Reading that, you’re probably thinking I’m a psycho, but no. Here’s the thing about Isabella that makes her such a fantastic villain. She used to be one of the kids at the farm. She used to be like Ray and all the other children. The way the farms work, some of the older female children who get shipped out are allowed to survive, and are put in training to become “moms” or caretakers and enforcers at the farms. They essentially raise children to be slaughtered, as they themselves were raised. It’s horrific, and it’s the only surefire way to survive into adulthood. But the mom’s are replaceable. Isabella is under as much threat of death as anyone else, including the kids. She has what is essentially a taser implanted in her chest, that’ll stop her heart if she escapes or rebels. Ray’s very existence as someone who knows the secret of the farms puts Isabella's life at risk. One mistake, one slip up, and her life is forfeit. Essentially, it’s the kids lives or hers. 
So she justifies shipping the kids off by telling herself she can take such good care of them for their 6-12 years of living that it doesn’t even matter that they died. She is such an inherently selfish person, but she’s understandable. We understand exactly why she’s doing everything she’s doing. 
And then the kids escape, and we realize Isabella is happy for them. We realize in the last few scenes of the first season, that she’s given up hope on living after they escape. The kids, whether they realized it or not, just traded their mother’s life for their own. They outsmarted her, and thus, Isabella must die at the hand of the farm. Isabella has to accept there are no other options before doing one final act of good to help the children, untying the ropes that show where the children escaped from to throw off the demons, essentially buying the children time. 
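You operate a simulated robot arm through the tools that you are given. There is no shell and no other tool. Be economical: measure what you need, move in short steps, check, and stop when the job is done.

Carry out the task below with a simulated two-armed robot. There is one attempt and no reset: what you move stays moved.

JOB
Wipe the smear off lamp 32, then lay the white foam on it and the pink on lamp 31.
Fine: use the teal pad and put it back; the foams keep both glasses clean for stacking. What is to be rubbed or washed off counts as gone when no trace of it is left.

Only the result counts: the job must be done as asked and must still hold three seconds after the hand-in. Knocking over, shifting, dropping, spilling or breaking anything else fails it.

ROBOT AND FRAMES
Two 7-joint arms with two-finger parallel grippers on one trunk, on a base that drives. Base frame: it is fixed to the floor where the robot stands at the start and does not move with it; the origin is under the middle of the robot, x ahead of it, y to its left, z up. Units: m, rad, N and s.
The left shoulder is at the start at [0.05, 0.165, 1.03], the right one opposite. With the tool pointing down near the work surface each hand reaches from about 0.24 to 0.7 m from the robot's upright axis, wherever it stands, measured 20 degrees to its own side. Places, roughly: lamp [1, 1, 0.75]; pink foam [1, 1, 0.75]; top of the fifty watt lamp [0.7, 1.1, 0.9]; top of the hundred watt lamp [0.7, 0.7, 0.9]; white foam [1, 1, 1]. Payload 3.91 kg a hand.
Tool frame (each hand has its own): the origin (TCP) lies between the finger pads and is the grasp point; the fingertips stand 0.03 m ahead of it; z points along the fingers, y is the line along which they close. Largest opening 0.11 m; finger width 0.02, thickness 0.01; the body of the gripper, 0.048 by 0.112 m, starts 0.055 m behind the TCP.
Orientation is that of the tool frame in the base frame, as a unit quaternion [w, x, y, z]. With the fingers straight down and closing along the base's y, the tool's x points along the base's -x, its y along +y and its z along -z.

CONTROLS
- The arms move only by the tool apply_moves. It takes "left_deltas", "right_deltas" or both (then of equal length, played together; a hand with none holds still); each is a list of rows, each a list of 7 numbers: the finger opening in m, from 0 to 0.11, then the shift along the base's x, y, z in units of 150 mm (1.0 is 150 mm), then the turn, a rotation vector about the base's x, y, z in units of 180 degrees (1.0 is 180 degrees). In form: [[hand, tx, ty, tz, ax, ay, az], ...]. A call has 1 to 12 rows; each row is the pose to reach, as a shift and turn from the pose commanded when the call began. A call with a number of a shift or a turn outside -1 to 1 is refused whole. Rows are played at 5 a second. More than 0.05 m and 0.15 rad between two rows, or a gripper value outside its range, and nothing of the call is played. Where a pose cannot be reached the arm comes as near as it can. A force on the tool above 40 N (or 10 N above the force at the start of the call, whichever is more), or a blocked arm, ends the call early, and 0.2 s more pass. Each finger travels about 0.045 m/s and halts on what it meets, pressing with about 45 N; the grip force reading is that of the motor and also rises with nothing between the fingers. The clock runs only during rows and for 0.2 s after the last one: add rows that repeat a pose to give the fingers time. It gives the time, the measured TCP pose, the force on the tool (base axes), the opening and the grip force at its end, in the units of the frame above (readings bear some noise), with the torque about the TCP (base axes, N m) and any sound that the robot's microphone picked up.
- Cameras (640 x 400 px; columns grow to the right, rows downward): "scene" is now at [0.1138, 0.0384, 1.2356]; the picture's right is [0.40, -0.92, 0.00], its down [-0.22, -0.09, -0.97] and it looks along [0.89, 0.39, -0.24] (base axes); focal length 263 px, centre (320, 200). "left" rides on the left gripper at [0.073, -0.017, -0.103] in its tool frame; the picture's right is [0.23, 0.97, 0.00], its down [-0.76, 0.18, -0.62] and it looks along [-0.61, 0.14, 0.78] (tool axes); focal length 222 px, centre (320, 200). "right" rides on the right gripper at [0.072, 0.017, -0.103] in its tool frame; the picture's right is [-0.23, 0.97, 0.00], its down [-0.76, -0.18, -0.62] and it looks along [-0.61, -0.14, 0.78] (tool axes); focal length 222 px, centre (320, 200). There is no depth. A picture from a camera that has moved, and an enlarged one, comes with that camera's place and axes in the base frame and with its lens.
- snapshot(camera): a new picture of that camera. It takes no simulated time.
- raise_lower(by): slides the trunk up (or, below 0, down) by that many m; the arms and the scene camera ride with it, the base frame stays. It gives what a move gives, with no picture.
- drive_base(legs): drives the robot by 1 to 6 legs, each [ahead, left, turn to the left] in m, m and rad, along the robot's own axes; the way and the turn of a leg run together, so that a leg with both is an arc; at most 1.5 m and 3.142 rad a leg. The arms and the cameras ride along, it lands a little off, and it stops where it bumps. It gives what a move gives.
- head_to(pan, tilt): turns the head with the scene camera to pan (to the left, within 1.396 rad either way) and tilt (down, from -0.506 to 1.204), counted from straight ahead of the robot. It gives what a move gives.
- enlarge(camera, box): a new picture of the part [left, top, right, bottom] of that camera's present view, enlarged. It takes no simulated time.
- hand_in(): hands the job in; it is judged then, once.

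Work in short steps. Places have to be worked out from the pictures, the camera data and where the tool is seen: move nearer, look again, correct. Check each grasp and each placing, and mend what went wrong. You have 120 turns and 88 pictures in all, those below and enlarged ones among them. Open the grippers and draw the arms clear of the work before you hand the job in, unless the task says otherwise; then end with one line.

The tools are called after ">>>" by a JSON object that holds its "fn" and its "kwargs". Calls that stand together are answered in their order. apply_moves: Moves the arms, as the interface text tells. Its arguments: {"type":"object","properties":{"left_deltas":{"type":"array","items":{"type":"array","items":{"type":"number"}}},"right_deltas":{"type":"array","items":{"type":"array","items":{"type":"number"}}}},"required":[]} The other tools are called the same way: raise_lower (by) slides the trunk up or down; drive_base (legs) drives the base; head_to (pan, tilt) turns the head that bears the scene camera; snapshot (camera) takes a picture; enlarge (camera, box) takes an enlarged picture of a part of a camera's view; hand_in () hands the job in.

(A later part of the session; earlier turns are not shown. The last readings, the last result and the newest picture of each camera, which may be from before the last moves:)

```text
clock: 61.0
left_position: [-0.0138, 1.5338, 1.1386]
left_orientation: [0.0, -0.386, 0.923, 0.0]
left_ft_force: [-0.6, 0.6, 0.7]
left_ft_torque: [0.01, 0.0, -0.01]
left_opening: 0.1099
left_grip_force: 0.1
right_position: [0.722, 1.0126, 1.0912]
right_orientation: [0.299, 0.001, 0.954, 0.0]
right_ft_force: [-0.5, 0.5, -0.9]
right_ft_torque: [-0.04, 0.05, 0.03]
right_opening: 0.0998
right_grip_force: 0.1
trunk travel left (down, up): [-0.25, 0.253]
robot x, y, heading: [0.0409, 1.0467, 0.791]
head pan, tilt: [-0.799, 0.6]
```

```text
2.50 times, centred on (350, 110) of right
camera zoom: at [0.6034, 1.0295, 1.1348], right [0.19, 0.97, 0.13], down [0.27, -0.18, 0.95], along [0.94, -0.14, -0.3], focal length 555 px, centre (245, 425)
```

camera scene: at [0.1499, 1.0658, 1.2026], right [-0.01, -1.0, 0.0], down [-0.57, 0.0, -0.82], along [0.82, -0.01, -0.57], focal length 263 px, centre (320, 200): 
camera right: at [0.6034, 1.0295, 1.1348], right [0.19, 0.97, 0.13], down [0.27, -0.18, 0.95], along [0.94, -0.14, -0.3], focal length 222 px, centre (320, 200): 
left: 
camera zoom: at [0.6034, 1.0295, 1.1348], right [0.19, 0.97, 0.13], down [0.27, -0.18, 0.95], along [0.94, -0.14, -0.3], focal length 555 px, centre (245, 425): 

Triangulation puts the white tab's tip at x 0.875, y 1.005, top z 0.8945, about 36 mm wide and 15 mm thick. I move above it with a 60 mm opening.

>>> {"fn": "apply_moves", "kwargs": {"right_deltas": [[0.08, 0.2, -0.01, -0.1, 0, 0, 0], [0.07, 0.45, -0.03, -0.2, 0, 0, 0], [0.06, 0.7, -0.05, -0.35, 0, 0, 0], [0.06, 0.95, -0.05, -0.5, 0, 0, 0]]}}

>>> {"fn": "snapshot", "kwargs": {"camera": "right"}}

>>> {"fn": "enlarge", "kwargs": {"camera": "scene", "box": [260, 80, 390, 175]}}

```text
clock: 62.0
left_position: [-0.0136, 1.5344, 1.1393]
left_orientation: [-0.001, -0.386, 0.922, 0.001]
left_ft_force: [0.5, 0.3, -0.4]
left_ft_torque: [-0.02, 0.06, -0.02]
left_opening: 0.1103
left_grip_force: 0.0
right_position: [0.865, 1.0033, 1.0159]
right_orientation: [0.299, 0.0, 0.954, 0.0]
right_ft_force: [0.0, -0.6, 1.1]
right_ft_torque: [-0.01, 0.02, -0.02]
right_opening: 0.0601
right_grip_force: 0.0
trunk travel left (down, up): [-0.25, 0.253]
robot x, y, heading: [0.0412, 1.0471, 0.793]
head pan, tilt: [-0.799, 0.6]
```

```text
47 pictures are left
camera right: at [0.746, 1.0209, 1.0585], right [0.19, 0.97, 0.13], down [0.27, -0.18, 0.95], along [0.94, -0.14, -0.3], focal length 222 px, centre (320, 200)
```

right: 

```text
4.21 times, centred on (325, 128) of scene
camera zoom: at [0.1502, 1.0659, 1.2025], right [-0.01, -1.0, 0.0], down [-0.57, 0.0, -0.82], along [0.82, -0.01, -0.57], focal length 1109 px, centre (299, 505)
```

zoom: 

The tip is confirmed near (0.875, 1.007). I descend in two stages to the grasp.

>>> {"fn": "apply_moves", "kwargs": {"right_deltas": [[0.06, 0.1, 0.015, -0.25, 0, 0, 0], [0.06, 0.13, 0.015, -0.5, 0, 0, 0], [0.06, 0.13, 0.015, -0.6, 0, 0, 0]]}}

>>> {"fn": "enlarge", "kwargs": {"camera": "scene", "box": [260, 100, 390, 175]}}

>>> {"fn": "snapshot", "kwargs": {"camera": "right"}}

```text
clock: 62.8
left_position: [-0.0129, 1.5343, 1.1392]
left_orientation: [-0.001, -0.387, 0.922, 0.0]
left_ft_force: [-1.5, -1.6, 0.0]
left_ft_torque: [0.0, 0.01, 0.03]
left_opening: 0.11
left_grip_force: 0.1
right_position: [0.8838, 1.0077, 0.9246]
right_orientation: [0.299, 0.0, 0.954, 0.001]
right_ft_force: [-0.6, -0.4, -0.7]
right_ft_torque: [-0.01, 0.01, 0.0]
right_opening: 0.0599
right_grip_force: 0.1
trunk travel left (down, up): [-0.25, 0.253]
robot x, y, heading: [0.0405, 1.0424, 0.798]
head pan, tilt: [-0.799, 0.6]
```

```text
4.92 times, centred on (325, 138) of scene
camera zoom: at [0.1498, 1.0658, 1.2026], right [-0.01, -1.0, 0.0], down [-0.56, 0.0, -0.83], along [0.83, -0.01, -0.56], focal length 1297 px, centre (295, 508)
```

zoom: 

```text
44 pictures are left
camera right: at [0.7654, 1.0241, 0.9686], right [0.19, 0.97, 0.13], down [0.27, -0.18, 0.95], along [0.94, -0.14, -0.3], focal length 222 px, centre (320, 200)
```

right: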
And by this point, from the point of view of the audience, Isabella is redeemed, even though she didn’t make any heroic sacrifice, or jump in front of a gun for our heroes. She is redeemed through the small, subtle step of untying the ropes. Though that, we are shown that Isabella isn’t resentful or malicious. She doesn’t want the children to be caught. She doesn’t harbor any hope of them capturing the children and bringing them back to the farm. She doesn’t harbor any hope of living, seeing the children’s escape and her eventual death as penance for being complicit in so many deaths over the years. 
 One of the last things we hear her say in the last chapter of the escape arc is this: “I wish I could have just loved them normally.”
And by that point, we understand exactly the kind of person Isabella was, a person who deeply wanted to love, but wanted to survive more, someone who both justified and regretted the things she had done. And that regret, in itself, was her redemption.
Now going back to Shadow Weaver, we notice many of the same traits that made Isabella a good villain are present in Shadow Weaver. Someone who has always put herself first, has always lusted after power and has no problem manipulating and abusing people, including children, for her own benefit. But unlike Isabella, we never understand why Shadow Weaver is doing what she’s doing, except a general sense that she’s doing it for power. If power is truly her only motivation, she should not sacrifice herself for others, and if there is truly love for others inside her heart, there needs to be a more present way to explore it. 
We can tell she hasn’t really changed in season five due to her forcing Adora to carry the burden of the failsafe, despite the fact it could kill her. Unlike Isabella, we never feel that Shadow Weaver is being forced to do bad deeds or manipulate from an outside force or even her own bad habits. She has the freedom to be both a redeemed hero or a full-on villain, but she does.. neither. 
Up until her sacrifice.
I don’t like Shadow Weaver’s sacrifice. If you wanted her out of the picture, you could’ve had her 1. try and join Horde Prime and have him kill her, 2. Have he chipped and forced Adora and Catra to contemplate whether to save her or not or 3. Just kill her without a sacrifice to show the horror of Prime. All three would feel in character and fit well within the story, because if there is one thing Shadow Weaver isn’t presented as at any point in the story, it's a selfless person.
But instead we get... her sacrifice. First of all, it's confusing. The audience doesn’t know whether we’re supposed to feel that Shadow Weaver was redeemed or not. There is a decidedly mixed feeling in her sacrifice, where the show seems to want to be able to pull on our heartstrings, but still knows half the people watching hate this character and another quarter don’t care about her. 
And Adora and Catra also seem conflicted. The one good thing in the scene, at least for me, is that both Shadow Weaver and Catra seem to acknowledge that the sacrifice, it itself, is not selfless. Shadow Weaver is taking the easy way out, going out with a blaze of glory instead of trying to improve herself and atone for her crimes.
I honestly think in previous seasons, or even just in season 5, if Shadow Weaver were to spend more time trying to apologize and made amends to Adora and Catra, or we got some inner monologue or scenes showing how she cares for the children she abused, and feels she made mistakes, then the sacrifice would’ve worked, at least for me. But Shadow Weaver always felt like an antagonistic force, even in the final season when she was squarely a ‘good guy’. There was no point where it felt like she was sorry for her actions, and nothing that justified them.
I honestly think Shadow Weaver shouldn’t have been redeemed. And that’s what it was, redemption through death. It doesn’t work with her characterization in previous seasons, or even season 5, and it felt, for lack of a better word, cheap.